[Begin DATA EXCERPT]

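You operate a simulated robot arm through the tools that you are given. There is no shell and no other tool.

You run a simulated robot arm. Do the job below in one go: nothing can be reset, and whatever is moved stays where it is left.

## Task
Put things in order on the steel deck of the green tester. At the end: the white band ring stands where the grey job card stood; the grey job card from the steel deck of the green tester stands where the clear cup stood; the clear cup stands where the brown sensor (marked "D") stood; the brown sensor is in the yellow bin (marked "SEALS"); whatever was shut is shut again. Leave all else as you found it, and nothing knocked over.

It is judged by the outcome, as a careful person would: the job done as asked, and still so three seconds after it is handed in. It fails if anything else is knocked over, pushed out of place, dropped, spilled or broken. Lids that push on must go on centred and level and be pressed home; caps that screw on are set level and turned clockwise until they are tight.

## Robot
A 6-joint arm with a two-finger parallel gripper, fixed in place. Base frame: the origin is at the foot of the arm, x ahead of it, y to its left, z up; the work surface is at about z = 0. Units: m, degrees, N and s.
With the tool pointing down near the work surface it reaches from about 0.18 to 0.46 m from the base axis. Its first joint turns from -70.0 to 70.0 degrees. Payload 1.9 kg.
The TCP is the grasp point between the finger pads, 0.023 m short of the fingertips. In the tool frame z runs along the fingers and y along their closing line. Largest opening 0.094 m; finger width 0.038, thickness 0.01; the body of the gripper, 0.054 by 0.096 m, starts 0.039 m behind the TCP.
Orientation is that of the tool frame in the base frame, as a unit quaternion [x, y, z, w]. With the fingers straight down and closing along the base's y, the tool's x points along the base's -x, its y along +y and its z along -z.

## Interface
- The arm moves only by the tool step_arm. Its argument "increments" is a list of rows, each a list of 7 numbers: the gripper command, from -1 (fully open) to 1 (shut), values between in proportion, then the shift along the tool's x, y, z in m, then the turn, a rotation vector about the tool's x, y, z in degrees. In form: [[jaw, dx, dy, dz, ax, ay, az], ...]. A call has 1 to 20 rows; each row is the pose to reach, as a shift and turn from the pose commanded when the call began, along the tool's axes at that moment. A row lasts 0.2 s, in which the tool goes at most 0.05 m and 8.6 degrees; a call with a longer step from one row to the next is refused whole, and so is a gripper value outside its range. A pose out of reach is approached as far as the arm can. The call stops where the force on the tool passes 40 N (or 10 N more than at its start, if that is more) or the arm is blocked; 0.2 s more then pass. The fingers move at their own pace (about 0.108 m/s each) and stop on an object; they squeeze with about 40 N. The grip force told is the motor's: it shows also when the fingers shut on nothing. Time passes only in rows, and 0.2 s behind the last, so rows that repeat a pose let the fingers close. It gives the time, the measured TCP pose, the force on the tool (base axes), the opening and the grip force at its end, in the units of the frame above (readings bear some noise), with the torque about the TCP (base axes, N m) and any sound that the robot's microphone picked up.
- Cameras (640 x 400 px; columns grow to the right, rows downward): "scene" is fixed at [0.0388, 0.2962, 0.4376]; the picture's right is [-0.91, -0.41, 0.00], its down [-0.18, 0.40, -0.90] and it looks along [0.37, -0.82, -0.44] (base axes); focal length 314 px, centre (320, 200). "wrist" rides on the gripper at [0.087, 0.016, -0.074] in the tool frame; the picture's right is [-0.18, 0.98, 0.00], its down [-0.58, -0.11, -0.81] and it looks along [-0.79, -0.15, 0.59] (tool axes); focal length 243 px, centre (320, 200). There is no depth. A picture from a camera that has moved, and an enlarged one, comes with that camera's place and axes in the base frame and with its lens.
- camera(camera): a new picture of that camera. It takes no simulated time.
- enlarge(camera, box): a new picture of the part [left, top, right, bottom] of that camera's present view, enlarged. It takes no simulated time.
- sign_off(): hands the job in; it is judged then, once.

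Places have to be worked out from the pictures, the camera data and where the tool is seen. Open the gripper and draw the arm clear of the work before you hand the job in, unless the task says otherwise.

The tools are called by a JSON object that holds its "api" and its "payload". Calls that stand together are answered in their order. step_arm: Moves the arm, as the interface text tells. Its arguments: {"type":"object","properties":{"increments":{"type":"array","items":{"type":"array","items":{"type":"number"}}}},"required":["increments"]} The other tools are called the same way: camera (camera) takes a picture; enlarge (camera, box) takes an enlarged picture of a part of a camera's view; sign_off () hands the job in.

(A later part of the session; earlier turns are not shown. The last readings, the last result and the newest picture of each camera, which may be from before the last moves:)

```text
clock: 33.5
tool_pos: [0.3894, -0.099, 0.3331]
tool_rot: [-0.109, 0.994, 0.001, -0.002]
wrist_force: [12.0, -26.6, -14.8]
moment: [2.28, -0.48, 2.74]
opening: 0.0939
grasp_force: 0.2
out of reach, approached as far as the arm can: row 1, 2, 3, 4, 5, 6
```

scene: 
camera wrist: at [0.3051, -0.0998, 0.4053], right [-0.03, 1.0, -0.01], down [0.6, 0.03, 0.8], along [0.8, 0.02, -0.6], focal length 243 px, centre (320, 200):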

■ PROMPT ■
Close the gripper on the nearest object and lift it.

[End DATA EXCERPT]

■ PROMPT ■
Begin at the line that has "- Cameras (640"; stop after the line that has "The tools are". Copy every line in that span exactly.

■ EXERCISE SOLUTION ■
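- Cameras (640 x 400 px; columns grow to the right, rows downward): "scene" is fixed at [0.0388, 0.2962, 0.4376]; the picture's right is [-0.91, -0.41, 0.00], its down [-0.18, 0.40, -0.90] and it looks along [0.37, -0.82, -0.44] (base axes); focal length 314 px, centre (320, 200). "wrist" rides on the gripper at [0.087, 0.016, -0.074] in the tool frame; the picture's right is [-0.18, 0.98, 0.00], its down [-0.58, -0.11, -0.81] and it looks along [-0.79, -0.15, 0.59] (tool axes); focal length 243 px, centre (320, 200). There is no depth. A picture from a camera that has moved, and an enlarged one, comes with that camera's place and axes in the base frame and with its lens.
- camera(camera): a new picture of that camera. It takes no simulated time.
- enlarge(camera, box): a new picture of the part [left, top, right, bottom] of that camera's present view, enlarged. It takes no simulated time.
- sign_off(): hands the job in; it is judged then, once.

Places have to be worked out from the pictures, the camera data and where the tool is seen. Open the gripper and draw the arm clear of the work before you hand the job in, unless the task says otherwise.

The tools are called by a JSON object that holds its "api" and its "payload". Calls that stand together are answered in their order. step_arm: Moves the arm, as the interface text tells. Its arguments: {"type":"object","properties":{"increments":{"type":"array","items":{"type":"array","items":{"type":"number"}}}},"required":["increments"]} The other tools are called the same way: camera (camera) takes a picture; enlarge (camera, box) takes an enlarged picture of a part of a camera's view; sign_off () hands the job in.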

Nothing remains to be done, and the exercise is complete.